Short task: Output the full listing word for word.
— Begin —
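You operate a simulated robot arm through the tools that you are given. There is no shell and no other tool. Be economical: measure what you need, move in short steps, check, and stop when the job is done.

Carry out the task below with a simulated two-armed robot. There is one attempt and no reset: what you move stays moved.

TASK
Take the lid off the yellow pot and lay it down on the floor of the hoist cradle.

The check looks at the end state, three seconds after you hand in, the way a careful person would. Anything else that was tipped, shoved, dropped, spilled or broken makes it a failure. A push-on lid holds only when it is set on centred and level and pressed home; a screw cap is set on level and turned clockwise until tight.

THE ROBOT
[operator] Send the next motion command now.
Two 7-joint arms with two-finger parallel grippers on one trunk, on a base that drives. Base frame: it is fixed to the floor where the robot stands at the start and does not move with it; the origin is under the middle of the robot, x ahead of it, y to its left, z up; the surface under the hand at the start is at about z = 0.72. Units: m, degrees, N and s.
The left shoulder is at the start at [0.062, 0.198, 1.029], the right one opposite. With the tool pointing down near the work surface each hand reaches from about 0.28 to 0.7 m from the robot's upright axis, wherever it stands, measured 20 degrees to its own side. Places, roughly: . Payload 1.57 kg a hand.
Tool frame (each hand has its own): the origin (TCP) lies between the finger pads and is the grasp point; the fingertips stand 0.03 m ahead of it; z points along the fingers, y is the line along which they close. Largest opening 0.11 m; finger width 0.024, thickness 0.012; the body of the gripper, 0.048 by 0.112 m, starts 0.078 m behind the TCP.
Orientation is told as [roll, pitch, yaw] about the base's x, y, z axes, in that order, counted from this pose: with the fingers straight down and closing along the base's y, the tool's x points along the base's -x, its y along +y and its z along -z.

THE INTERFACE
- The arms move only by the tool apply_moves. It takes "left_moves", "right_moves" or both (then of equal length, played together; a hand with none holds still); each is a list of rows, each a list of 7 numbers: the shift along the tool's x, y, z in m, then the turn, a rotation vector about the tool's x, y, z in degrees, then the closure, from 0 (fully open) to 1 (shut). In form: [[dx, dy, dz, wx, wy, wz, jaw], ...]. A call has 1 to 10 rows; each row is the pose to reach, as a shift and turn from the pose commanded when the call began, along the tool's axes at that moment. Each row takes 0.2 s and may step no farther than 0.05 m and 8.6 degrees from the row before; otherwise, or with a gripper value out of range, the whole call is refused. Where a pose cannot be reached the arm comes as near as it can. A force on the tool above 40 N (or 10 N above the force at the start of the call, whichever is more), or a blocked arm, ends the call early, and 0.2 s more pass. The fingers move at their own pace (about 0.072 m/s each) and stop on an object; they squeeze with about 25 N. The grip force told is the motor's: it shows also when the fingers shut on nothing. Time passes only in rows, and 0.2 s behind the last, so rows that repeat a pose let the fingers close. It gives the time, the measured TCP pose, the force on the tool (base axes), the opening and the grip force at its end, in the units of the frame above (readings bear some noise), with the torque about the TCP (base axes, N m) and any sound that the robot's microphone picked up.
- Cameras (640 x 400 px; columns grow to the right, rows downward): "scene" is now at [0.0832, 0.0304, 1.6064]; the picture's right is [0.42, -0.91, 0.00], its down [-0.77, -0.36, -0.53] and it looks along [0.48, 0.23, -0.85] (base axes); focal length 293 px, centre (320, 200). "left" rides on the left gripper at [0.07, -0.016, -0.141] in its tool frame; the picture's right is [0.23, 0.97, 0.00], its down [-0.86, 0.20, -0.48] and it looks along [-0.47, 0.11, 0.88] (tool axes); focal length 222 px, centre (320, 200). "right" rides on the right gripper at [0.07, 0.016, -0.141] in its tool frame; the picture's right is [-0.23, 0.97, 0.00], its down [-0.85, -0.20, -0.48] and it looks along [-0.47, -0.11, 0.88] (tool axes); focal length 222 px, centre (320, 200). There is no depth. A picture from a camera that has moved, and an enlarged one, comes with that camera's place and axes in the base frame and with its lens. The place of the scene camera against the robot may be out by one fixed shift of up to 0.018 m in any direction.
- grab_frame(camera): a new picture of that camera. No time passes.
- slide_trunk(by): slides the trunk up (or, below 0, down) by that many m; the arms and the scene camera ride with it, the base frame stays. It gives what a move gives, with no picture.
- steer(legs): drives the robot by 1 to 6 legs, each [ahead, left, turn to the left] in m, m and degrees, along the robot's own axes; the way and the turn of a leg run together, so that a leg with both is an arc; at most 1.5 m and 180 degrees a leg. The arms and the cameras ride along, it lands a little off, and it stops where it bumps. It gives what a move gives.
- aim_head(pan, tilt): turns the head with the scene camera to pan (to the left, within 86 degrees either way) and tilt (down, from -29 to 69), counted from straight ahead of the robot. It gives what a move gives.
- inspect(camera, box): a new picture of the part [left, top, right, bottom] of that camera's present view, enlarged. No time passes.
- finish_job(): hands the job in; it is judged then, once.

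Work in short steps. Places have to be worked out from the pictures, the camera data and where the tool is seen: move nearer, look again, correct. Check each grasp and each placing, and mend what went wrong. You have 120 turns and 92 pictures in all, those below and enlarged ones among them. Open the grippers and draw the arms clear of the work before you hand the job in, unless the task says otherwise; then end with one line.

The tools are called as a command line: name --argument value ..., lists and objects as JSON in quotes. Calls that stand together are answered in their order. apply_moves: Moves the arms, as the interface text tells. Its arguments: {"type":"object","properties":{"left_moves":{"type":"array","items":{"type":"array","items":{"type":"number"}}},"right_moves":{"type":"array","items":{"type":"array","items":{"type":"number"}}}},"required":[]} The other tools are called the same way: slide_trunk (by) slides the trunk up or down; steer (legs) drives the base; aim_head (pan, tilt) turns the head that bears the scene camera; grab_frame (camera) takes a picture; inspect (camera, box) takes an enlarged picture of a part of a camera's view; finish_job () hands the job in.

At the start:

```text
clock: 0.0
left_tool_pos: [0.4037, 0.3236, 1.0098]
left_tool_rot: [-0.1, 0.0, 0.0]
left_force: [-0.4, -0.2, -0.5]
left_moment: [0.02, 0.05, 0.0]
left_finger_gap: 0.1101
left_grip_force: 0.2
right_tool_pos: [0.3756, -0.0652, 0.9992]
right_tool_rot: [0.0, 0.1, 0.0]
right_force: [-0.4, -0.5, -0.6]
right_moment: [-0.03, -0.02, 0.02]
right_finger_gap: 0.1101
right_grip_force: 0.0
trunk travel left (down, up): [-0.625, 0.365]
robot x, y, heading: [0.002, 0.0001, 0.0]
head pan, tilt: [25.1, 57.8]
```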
— End —
Exercise solution:
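You operate a simulated robot arm through the tools that you are given. There is no shell and no other tool. Be economical: measure what you need, move in short steps, check, and stop when the job is done.

Carry out the task below with a simulated two-armed robot. There is one attempt and no reset: what you move stays moved.

TASK
Take the lid off the yellow pot and lay it down on the floor of the hoist cradle.

The check looks at the end state, three seconds after you hand in, the way a careful person would. Anything else that was tipped, shoved, dropped, spilled or broken makes it a failure. A push-on lid holds only when it is set on centred and level and pressed home; a screw cap is set on level and turned clockwise until tight.

THE ROBOT
[operator] Send the next motion command now.
Two 7-joint arms with two-finger parallel grippers on one trunk, on a base that drives. Base frame: it is fixed to the floor where the robot stands at the start and does not move with it; the origin is under the middle of the robot, x ahead of it, y to its left, z up; the surface under the hand at the start is at about z = 0.72. Units: m, degrees, N and s.
The left shoulder is at the start at [0.062, 0.198, 1.029], the right one opposite. With the tool pointing down near the work surface each hand reaches from about 0.28 to 0.7 m from the robot's upright axis, wherever it stands, measured 20 degrees to its own side. Places, roughly: . Payload 1.57 kg a hand.
Tool frame (each hand has its own): the origin (TCP) lies between the finger pads and is the grasp point; the fingertips stand 0.03 m ahead of it; z points along the fingers, y is the line along which they close. Largest opening 0.11 m; finger width 0.024, thickness 0.012; the body of the gripper, 0.048 by 0.112 m, starts 0.078 m behind the TCP.
Orientation is told as [roll, pitch, yaw] about the base's x, y, z axes, in that order, counted from this pose: with the fingers straight down and closing along the base's y, the tool's x points along the base's -x, its y along +y and its z along -z.

THE INTERFACE
- The arms move only by the tool apply_moves. It takes "left_moves", "right_moves" or both (then of equal length, played together; a hand with none holds still); each is a list of rows, each a list of 7 numbers: the shift along the tool's x, y, z in m, then the turn, a rotation vector about the tool's x, y, z in degrees, then the closure, from 0 (fully open) to 1 (shut). In form: [[dx, dy, dz, wx, wy, wz, jaw], ...]. A call has 1 to 10 rows; each row is the pose to reach, as a shift and turn from the pose commanded when the call began, along the tool's axes at that moment. Each row takes 0.2 s and may step no farther than 0.05 m and 8.6 degrees from the row before; otherwise, or with a gripper value out of range, the whole call is refused. Where a pose cannot be reached the arm comes as near as it can. A force on the tool above 40 N (or 10 N above the force at the start of the call, whichever is more), or a blocked arm, ends the call early, and 0.2 s more pass. The fingers move at their own pace (about 0.072 m/s each) and stop on an object; they squeeze with about 25 N. The grip force told is the motor's: it shows also when the fingers shut on nothing. Time passes only in rows, and 0.2 s behind the last, so rows that repeat a pose let the fingers close. It gives the time, the measured TCP pose, the force on the tool (base axes), the opening and the grip force at its end, in the units of the frame above (readings bear some noise), with the torque about the TCP (base axes, N m) and any sound that the robot's microphone picked up.
- Cameras (640 x 400 px; columns grow to the right, rows downward): "scene" is now at [0.0832, 0.0304, 1.6064]; the picture's right is [0.42, -0.91, 0.00], its down [-0.77, -0.36, -0.53] and it looks along [0.48, 0.23, -0.85] (base axes); focal length 293 px, centre (320, 200). "left" rides on the left gripper at [0.07, -0.016, -0.141] in its tool frame; the picture's right is [0.23, 0.97, 0.00], its down [-0.86, 0.20, -0.48] and it looks along [-0.47, 0.11, 0.88] (tool axes); focal length 222 px, centre (320, 200). "right" rides on the right gripper at [0.07, 0.016, -0.141] in its tool frame; the picture's right is [-0.23, 0.97, 0.00], its down [-0.85, -0.20, -0.48] and it looks along [-0.47, -0.11, 0.88] (tool axes); focal length 222 px, centre (320, 200). There is no depth. A picture from a camera that has moved, and an enlarged one, comes with that camera's place and axes in the base frame and with its lens. The place of the scene camera against the robot may be out by one fixed shift of up to 0.018 m in any direction.
- grab_frame(camera): a new picture of that camera. No time passes.
- slide_trunk(by): slides the trunk up (or, below 0, down) by that many m; the arms and the scene camera ride with it, the base frame stays. It gives what a move gives, with no picture.
- steer(legs): drives the robot by 1 to 6 legs, each [ahead, left, turn to the left] in m, m and degrees, along the robot's own axes; the way and the turn of a leg run together, so that a leg with both is an arc; at most 1.5 m and 180 degrees a leg. The arms and the cameras ride along, it lands a little off, and it stops where it bumps. It gives what a move gives.
- aim_head(pan, tilt): turns the head with the scene camera to pan (to the left, within 86 degrees either way) and tilt (down, from -29 to 69), counted from straight ahead of the robot. It gives what a move gives.
- inspect(camera, box): a new picture of the part [left, top, right, bottom] of that camera's present view, enlarged. No time passes.
- finish_job(): hands the job in; it is judged then, once.

Work in short steps. Places have to be worked out from the pictures, the camera data and where the tool is seen: move nearer, look again, correct. Check each grasp and each placing, and mend what went wrong. You have 120 turns and 92 pictures in all, those below and enlarged ones among them. Open the grippers and draw the arms clear of the work before you hand the job in, unless the task says otherwise; then end with one line.

The tools are called as a command line: name --argument value ..., lists and objects as JSON in quotes. Calls that stand together are answered in their order. apply_moves: Moves the arms, as the interface text tells. Its arguments: {"type":"object","properties":{"left_moves":{"type":"array","items":{"type":"array","items":{"type":"number"}}},"right_moves":{"type":"array","items":{"type":"array","items":{"type":"number"}}}},"required":[]} The other tools are called the same way: slide_trunk (by) slides the trunk up or down; steer (legs) drives the base; aim_head (pan, tilt) turns the head that bears the scene camera; grab_frame (camera) takes a picture; inspect (camera, box) takes an enlarged picture of a part of a camera's view; finish_job () hands the job in.

At the start:

```text
clock: 0.0
left_tool_pos: [0.4037, 0.3236, 1.0098]
left_tool_rot: [-0.1, 0.0, 0.0]
left_force: [-0.4, -0.2, -0.5]
left_moment: [0.02, 0.05, 0.0]
left_finger_gap: 0.1101
left_grip_force: 0.2
right_tool_pos: [0.3756, -0.0652, 0.9992]
right_tool_rot: [0.0, 0.1, 0.0]
right_force: [-0.4, -0.5, -0.6]
right_moment: [-0.03, -0.02, 0.02]
right_finger_gap: 0.1101
right_grip_force: 0.0
trunk travel left (down, up): [-0.625, 0.365]
robot x, y, heading: [0.002, 0.0001, 0.0]
head pan, tilt: [25.1, 57.8]
```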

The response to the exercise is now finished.